Brutal Off-road Competition Makes Ford Trucks Better



“Ford trucks won the CORR manufacturer’s championships in all three of the classes in which Ford competes,” says Cliff Irey, Truck Motorsports Team Lead for Ford. “The Ranger won in Pro Lite, while the F-150 won in Pro 2 for full-size, two-wheel-drive trucks and Pro 4 for full-size, four-wheel-drive trucks. What’s more, we won them all without winning the driver’s championships, which demonstrates the strong team effort that Ford put forth in CORR this year.”


The CORR series is comprised of sixteen races held on clay-surfaced, closed tracks with jumps, chicanes, and other off-road-inspired hazards that test the skills of the drivers—and the durability of the trucks. This year over the Labor Day weekend in Crandon, Wisc., Scott Douglas drove his AMSOIL “Super Team” Rancho Suspension Kumho Tire Ford F-150 to third place in the Saturday Pro 2 race and took second place in Sunday’s Pro 2 event. He then went on to take race wins in the Pro 4 events on Saturday and Sunday. To top off the weekend, Douglas took the checkered flag in the BorgWarner Shootout. “Five podium finishes by one driver made for one very memorable weekend,” says Irey.

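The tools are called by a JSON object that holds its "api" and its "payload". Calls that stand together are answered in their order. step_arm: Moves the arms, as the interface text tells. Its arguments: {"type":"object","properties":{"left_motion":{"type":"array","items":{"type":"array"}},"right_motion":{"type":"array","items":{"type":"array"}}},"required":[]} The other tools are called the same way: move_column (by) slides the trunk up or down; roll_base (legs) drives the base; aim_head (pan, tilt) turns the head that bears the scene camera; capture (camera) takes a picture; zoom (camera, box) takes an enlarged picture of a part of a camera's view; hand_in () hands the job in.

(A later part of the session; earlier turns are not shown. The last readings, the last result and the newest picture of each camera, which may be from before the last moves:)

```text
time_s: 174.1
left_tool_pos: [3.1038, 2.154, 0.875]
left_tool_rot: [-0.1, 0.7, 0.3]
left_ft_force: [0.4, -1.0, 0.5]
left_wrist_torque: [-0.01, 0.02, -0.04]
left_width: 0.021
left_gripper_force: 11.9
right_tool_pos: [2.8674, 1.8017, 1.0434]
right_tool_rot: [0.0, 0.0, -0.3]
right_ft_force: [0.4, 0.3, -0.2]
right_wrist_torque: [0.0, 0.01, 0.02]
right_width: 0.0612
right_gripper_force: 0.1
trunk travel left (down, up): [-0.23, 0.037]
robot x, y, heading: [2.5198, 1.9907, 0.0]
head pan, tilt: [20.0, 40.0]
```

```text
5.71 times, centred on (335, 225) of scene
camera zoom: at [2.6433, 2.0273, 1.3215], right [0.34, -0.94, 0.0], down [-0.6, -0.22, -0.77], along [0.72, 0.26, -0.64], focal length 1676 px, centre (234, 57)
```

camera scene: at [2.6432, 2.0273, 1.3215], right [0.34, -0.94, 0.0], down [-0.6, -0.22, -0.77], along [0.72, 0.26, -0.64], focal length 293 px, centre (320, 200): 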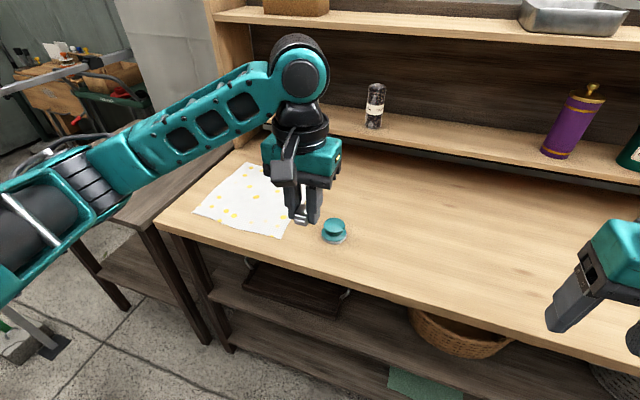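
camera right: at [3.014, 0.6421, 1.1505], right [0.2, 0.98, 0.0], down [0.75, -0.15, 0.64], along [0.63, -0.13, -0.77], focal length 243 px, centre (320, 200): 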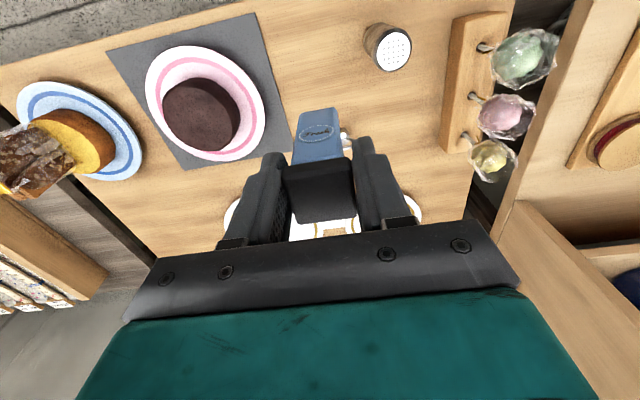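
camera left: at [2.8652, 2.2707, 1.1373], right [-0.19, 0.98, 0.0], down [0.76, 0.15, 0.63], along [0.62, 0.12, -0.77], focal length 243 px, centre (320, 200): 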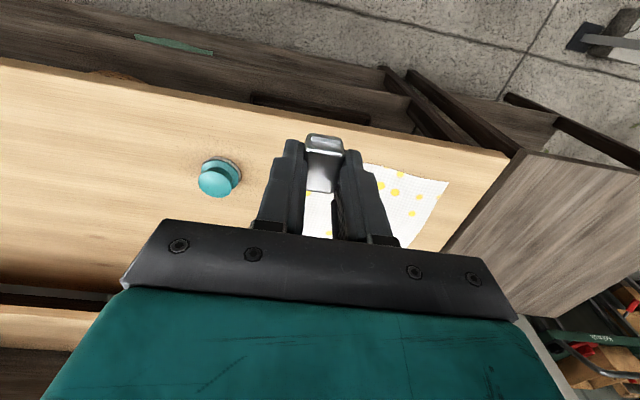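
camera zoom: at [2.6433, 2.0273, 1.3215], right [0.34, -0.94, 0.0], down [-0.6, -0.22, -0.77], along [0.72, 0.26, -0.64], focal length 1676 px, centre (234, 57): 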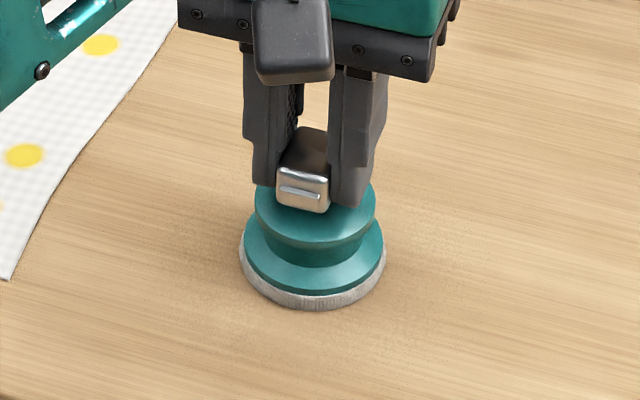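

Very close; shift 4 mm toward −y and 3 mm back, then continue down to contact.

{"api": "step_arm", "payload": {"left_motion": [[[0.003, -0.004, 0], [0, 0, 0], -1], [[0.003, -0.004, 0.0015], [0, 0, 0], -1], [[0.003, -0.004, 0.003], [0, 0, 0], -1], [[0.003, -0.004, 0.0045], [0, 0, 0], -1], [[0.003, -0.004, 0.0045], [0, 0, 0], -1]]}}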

The BITD series consists of three major divisions: stock, slightly modified, and open classes. Ford competes within ten different classes in these divisions; up to 300 trucks can compete in any given race. The highlight of the five-race season is the TSCO Vegas to Reno race. Dubbed the longest, single-day, off-road race in the United States, the course covers 584 miles of desert terrain. Of the 119 trucks that started the event this year, only 67 finished; of the 25 vehicles entered in stock, production-based classes, 20 were Ford trucks. Sixty-one percent of the Ford trucks entered finished the event, compared with 20.7 percent of non-Ford entrants. Mike Ruane and his son, Jason, piloted Team Orbit’s class 7200 Ford Ranger to another first-place finish in the race—the team’s fourth consecutive Vegas to Reno win.

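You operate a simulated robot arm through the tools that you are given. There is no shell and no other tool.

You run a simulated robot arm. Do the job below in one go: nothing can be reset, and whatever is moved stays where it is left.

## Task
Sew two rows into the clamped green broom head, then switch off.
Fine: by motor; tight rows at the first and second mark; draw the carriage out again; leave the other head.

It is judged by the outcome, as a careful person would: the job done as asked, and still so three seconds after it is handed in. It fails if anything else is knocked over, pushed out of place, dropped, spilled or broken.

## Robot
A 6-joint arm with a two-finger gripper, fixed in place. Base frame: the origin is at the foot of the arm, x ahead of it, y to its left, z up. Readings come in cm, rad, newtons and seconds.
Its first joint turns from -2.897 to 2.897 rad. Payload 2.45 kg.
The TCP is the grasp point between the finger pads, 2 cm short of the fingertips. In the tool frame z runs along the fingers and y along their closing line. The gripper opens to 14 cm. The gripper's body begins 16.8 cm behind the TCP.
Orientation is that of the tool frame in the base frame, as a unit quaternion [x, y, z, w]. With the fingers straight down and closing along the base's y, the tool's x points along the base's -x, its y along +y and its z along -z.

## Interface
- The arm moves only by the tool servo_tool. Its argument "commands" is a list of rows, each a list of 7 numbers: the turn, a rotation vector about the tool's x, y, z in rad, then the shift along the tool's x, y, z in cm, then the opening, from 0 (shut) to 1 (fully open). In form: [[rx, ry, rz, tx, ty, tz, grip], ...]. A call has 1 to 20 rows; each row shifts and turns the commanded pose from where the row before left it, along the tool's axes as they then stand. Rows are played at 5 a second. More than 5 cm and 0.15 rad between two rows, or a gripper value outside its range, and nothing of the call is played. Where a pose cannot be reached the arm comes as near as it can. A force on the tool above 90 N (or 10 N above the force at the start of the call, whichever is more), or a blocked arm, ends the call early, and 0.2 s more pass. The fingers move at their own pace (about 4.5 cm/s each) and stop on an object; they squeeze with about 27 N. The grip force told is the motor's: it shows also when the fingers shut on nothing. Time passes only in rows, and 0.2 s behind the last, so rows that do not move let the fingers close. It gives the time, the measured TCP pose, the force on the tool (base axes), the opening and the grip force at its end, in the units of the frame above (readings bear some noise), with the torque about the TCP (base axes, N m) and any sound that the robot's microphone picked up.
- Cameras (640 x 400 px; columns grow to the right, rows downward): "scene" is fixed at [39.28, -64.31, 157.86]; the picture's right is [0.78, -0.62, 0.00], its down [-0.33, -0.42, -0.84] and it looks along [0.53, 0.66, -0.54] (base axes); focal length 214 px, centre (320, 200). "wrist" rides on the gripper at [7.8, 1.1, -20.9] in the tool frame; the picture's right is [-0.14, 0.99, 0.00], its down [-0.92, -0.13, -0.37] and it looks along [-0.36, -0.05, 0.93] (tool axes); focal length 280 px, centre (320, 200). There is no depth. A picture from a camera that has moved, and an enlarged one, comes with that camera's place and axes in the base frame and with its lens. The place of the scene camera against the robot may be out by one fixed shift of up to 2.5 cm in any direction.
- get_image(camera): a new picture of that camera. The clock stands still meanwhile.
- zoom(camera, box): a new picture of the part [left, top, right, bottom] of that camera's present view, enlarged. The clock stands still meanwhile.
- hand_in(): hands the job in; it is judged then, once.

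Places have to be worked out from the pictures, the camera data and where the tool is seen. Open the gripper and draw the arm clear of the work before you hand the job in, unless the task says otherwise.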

“The long-distance, off-road desert racing teams are great believers in the Ford product,” states Irey. “When you consider that roughly 50 percent of trucks in these races never complete them, the truck that a team chooses is critical to their success. You can’t win if you can’t cross the finish line.”


While racing is certainly action-packed and exciting, it serves a very real purpose that directly benefits Ford customers. “We learn a tremendous amount about how to design and manufacture trucks that are tough and durable in our long-distance, off-road desert racing efforts,” relates Irey. “What we learn in off-road racing goes directly back to Ford engineers to help in our powertrain and chassis improvements. The extreme environments of off-road racing ultimately make for better Ford trucks.”